The starting point for that was a page by Vicki L. Almstrum titled Notes on the notion of wicked problems; apparently part of computer sciences course on software engineering at the University of Texas.
Here's a key paragraph and a list:
The concept of wicked problems in design was originally proposed by H. J. Rittel and M. M. Webber (1984) in the context of social planning.

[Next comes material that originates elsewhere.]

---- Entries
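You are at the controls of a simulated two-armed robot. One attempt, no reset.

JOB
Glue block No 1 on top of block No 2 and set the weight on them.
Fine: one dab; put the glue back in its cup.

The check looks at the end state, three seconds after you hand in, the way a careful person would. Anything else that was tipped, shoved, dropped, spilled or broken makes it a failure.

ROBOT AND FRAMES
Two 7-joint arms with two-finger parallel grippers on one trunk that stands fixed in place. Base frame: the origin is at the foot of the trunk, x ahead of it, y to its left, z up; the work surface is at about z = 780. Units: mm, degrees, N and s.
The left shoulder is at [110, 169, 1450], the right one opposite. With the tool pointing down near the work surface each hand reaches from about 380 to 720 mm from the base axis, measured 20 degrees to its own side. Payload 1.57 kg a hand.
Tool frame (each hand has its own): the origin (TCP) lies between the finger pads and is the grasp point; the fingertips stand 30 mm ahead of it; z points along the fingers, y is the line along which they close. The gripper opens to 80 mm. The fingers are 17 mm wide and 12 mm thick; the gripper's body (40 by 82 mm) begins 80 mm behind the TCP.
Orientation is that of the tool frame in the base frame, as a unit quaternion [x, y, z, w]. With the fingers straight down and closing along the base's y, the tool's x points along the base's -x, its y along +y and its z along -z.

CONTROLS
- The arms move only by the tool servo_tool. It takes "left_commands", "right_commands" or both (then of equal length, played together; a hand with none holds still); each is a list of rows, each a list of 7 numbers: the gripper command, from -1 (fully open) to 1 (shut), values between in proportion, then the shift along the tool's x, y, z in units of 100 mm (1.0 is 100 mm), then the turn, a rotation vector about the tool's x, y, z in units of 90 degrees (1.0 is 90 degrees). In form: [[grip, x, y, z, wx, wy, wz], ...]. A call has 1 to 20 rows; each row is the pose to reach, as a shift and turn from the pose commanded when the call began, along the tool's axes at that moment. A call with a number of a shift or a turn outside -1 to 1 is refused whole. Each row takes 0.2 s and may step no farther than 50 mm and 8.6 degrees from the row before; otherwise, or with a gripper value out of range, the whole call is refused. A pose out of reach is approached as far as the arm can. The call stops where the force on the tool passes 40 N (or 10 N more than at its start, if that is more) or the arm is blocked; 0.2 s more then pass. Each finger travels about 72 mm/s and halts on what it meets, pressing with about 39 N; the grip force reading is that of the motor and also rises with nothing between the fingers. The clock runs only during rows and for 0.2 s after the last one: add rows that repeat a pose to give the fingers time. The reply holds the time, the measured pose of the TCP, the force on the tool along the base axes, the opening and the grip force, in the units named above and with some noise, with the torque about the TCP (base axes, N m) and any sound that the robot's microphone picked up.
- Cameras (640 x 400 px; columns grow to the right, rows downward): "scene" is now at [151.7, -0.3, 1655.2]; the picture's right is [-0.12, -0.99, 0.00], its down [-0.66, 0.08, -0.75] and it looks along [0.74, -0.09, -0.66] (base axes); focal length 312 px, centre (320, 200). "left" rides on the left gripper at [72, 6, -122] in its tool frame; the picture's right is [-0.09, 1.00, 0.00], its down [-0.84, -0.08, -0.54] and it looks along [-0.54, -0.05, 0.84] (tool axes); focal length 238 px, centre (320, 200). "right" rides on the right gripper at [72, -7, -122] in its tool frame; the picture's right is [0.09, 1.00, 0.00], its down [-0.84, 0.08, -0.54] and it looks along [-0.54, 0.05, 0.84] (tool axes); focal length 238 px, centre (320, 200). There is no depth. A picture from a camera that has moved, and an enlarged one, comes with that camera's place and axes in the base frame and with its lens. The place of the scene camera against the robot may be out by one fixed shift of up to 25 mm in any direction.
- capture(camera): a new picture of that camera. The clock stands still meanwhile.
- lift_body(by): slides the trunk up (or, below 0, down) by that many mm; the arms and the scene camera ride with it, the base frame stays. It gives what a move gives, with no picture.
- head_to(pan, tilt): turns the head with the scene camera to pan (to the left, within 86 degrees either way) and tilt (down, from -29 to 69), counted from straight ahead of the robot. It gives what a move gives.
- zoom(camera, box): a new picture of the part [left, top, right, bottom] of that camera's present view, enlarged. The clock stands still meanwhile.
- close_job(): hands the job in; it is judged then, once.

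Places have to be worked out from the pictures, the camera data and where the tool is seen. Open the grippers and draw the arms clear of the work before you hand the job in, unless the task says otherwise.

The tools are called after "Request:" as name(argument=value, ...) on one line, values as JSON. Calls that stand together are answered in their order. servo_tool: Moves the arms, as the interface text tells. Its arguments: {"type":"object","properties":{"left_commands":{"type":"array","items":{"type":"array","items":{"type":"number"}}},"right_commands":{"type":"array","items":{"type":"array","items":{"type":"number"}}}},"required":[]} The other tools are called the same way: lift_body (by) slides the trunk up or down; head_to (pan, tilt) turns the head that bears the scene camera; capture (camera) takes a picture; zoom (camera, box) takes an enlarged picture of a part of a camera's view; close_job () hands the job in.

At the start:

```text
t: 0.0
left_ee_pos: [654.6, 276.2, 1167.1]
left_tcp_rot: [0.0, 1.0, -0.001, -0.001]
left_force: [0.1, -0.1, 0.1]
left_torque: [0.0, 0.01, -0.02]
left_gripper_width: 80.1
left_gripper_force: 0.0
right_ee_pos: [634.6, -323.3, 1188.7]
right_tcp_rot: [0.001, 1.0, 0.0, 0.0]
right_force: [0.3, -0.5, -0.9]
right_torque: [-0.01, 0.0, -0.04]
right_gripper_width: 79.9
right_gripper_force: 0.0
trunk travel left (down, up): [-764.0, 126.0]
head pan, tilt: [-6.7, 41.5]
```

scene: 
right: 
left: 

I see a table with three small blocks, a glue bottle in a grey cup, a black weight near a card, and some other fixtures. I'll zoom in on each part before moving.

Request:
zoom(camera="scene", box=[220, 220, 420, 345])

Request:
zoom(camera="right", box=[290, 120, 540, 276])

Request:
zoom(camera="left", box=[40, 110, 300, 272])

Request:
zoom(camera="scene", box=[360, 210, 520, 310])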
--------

Rittel and Webber suggested that the following rules define the form of a wicked problem:
- There is no definitive formulation of a wicked problem.
- Wicked problems have no stopping rule.
- Solutions to wicked problems are not true-or-false, but good-or-bad.
- There is no immediate and no ultimate test of a solution to a wicked problem.
- Every solution to a wicked problem is a "one-shot operation"; because there is no opportunity to learn by trial-and-error, every attempt counts significantly.
- Wicked problems do not have an enumerable (or an exhaustively describable) set of potential solutions, nor is there a well-described set of permissible operations that may be incorporated into the plan.
- Every wicked problem is essentially unique.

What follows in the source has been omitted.